Work to be completed: What does the given passage say from "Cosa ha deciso" through "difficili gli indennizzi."? Give the exact wording.

start Given data

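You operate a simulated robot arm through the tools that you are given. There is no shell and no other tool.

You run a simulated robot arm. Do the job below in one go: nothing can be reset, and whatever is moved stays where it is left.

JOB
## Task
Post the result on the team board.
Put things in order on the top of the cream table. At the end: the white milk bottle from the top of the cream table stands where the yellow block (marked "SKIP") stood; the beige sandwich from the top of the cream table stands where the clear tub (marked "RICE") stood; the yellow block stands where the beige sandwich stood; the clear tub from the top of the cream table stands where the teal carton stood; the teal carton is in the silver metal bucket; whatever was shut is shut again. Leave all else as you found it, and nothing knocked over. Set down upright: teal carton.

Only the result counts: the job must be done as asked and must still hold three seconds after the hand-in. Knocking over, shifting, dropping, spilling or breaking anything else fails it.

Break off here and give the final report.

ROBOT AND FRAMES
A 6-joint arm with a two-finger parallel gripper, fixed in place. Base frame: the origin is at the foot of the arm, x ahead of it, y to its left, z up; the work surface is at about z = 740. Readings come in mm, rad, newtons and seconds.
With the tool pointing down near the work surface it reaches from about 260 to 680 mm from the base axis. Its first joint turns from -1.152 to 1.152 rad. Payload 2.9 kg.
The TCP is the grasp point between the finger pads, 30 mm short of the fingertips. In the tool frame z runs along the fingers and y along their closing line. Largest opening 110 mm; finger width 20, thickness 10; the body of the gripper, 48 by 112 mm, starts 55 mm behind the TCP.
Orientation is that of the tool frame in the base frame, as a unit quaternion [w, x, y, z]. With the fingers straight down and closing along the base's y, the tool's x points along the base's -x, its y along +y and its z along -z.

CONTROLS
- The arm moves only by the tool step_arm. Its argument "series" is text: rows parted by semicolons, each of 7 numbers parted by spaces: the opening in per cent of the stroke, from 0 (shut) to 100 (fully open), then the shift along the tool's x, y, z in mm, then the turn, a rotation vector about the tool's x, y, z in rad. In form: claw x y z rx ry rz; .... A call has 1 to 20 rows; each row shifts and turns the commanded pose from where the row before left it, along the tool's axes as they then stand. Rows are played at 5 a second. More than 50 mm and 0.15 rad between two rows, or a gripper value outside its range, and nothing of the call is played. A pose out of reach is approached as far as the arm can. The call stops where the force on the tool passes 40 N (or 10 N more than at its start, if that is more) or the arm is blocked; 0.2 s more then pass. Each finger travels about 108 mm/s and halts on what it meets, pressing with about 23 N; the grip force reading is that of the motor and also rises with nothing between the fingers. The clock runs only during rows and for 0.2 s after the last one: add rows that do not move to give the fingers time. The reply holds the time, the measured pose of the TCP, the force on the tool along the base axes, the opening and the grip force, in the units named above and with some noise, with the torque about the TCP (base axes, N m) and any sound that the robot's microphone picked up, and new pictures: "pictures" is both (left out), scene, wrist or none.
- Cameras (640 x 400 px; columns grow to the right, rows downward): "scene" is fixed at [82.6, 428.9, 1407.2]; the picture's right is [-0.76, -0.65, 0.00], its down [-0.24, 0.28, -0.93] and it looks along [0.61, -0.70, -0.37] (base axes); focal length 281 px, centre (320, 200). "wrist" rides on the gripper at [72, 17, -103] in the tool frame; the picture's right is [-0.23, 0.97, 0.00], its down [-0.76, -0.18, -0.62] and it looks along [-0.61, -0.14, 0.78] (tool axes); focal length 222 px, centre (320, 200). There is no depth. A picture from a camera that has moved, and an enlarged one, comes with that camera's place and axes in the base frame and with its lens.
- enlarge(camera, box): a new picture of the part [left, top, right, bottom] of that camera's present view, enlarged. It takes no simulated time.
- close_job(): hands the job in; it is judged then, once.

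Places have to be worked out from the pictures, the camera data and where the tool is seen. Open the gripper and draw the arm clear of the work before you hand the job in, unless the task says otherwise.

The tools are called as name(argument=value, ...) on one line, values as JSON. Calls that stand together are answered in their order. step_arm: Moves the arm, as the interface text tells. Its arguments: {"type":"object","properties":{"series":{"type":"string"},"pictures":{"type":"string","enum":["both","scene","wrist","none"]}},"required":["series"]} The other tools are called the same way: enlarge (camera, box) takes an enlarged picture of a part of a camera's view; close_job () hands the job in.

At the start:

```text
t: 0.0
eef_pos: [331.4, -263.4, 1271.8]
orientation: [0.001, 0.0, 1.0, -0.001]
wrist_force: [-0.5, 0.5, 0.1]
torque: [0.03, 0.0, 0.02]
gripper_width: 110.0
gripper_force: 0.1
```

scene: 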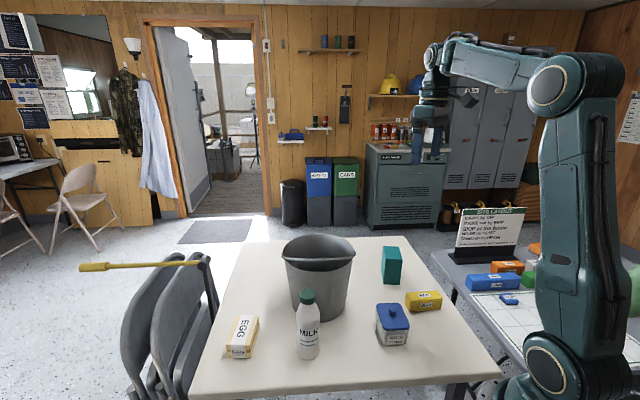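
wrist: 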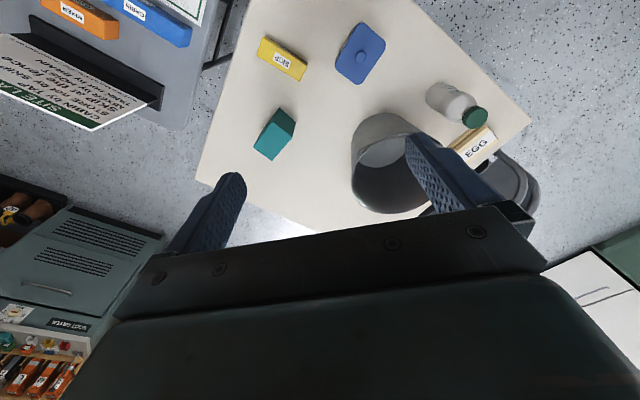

end Given data
start Given passage

Cosa ha deciso di fare, il governo, di fronte a questo disastro giudiziario ed economico? Forse intervenire per accelerare in qualche modo i tempi medi del processo? Macché. I radicali denunciano che anzi la legge di stabilità 2016 (all’articolo 56 del titolo IX) ha introdotto silenziosamente alcuni importanti modifiche alla legge Pinto, al solo scopo di «renderne molto difficile se non meramente eccezionale la possibilità d’accesso». Il problema è stato brutalmente risolto alla fonte, insomma: se la legge Pinto costa troppo, rendiamo più difficili gli indennizzi.

I trucchi adottati sono molto insidiosi: per avere diritto a presentare ricorso, l’imputato di un processo penale deve presentare l’istanza di accelerazione delle udienze «almeno sei mesi prima del decorso del termine ragionevole di durata». Quando il suo giudizio arriva in Cassazione, l’imputato deve fare istanza «due mesi prima dello spirare del termine di ragionevole durata». La legge stabilisce poi che è «insussistente» il pregiudizio da irragionevole durata del processo nel caso d’intervenuta prescrizione del reato.

end Given passage

Solution to this problem:
Cosa ha deciso di fare, il governo, di fronte a questo disastro giudiziario ed economico? Forse intervenire per accelerare in qualche modo i tempi medi del processo? Macché. I radicali denunciano che anzi la legge di stabilità 2016 (all’articolo 56 del titolo IX) ha introdotto silenziosamente alcuni importanti modifiche alla legge Pinto, al solo scopo di «renderne molto difficile se non meramente eccezionale la possibilità d’accesso». Il problema è stato brutalmente risolto alla fonte, insomma: se la legge Pinto costa troppo, rendiamo più difficili gli indennizzi.